La décision du Conseil d’État du 28 novembre 2024 relative à la PMA post mortem a confirmé l’interdiction, pour une femme veuve, de poursuivre un processus de procréation assistée entamé avant le décès de son conjoint. Si le juge administratif reconnaît que cette interdiction constitue une ingérence dans la vie privée, garantie par l’article 8 de la Convention européenne des droits de l’Homme, il la justifie au regard de la large marge d’appréciation reconnue aux États en matière bioéthique. Pourtant, en l’espèce, la cohérence du dispositif législatif peut être mise en doute : la loi bioéthique de 2021 ouvre la PMA aux femmes seules tout en la refusant aux veuves.
Une telle incohérence pourrait révéler une inconventionnalité au regard des exigences posées par la CEDH.
I. La large marge d’appréciation des États en matière de PMA post mortem.

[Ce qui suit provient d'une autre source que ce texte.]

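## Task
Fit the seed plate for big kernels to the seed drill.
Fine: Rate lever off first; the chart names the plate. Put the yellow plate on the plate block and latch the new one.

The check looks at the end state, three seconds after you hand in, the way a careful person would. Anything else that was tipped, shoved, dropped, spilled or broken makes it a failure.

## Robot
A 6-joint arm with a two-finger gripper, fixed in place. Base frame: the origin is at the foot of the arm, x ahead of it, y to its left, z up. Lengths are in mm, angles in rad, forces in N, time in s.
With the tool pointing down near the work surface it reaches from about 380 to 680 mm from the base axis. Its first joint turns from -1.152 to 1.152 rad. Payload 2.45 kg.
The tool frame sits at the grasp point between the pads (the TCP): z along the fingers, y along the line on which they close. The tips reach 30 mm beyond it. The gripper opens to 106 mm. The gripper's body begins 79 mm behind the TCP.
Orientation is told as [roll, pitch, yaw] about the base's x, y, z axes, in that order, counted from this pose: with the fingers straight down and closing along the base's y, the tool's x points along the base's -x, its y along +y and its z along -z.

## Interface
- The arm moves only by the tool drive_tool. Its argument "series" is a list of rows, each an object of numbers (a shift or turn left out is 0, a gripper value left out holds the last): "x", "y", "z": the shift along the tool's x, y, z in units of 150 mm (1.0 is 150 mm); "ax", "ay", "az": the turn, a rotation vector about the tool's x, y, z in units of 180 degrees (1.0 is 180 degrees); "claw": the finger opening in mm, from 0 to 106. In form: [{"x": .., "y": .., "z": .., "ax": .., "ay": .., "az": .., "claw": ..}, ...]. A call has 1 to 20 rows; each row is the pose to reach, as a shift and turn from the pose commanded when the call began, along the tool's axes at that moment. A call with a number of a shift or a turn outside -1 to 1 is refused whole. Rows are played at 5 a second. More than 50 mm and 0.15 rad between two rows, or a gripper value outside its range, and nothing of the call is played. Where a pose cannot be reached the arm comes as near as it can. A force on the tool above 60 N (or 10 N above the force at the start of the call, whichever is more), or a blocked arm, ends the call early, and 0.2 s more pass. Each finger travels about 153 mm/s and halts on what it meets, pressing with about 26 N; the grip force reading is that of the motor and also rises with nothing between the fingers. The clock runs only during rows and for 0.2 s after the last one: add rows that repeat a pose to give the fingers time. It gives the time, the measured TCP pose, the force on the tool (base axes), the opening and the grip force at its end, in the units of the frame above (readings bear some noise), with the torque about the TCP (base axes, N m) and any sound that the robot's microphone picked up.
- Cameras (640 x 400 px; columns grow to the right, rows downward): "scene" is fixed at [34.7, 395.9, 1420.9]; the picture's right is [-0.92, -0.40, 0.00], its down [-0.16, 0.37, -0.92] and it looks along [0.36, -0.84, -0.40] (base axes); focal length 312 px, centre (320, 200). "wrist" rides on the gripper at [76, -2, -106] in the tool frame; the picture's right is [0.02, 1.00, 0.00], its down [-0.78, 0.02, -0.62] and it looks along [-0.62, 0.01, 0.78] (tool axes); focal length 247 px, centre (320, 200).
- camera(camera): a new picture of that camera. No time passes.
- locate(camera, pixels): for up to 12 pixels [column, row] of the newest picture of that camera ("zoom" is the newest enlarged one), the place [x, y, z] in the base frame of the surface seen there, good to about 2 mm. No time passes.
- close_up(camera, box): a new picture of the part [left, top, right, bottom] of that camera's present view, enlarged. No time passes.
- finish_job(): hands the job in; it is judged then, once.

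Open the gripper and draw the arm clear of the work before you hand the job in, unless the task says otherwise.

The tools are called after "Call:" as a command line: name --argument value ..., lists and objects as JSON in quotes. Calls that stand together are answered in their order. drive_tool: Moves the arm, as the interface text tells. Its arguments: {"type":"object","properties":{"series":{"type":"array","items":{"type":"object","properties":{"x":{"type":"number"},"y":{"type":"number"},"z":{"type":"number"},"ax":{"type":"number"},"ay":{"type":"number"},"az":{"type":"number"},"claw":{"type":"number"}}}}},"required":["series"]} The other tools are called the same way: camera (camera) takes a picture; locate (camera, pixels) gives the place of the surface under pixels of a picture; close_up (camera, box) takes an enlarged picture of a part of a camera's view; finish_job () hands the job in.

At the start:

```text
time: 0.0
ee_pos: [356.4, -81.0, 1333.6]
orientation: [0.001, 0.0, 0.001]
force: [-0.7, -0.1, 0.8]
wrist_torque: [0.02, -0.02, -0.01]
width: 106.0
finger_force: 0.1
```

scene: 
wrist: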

On ne rappellera jamais trop que la CEDH est avant tout une juridiction internationale, c’est-à-dire le produit d’un consensus entre États souverains. C’est ce consensus qui conditionne l’office de la CEDH en sa qualité de garante de la Convention européenne puisque plus les États sont en désaccord sur une problématique, plus leur marge d’appréciation est grande :
« En l’absence de consensus parmi les États membres du Conseil de l’Europe – que ce soit sur la valeur relative de l’intérêt en jeu ou sur les moyens les plus appropriés de le protéger –, notamment lorsque l’affaire soulève des questions morales ou éthiques sensibles, une large marge d’appréciation s’impose » [2].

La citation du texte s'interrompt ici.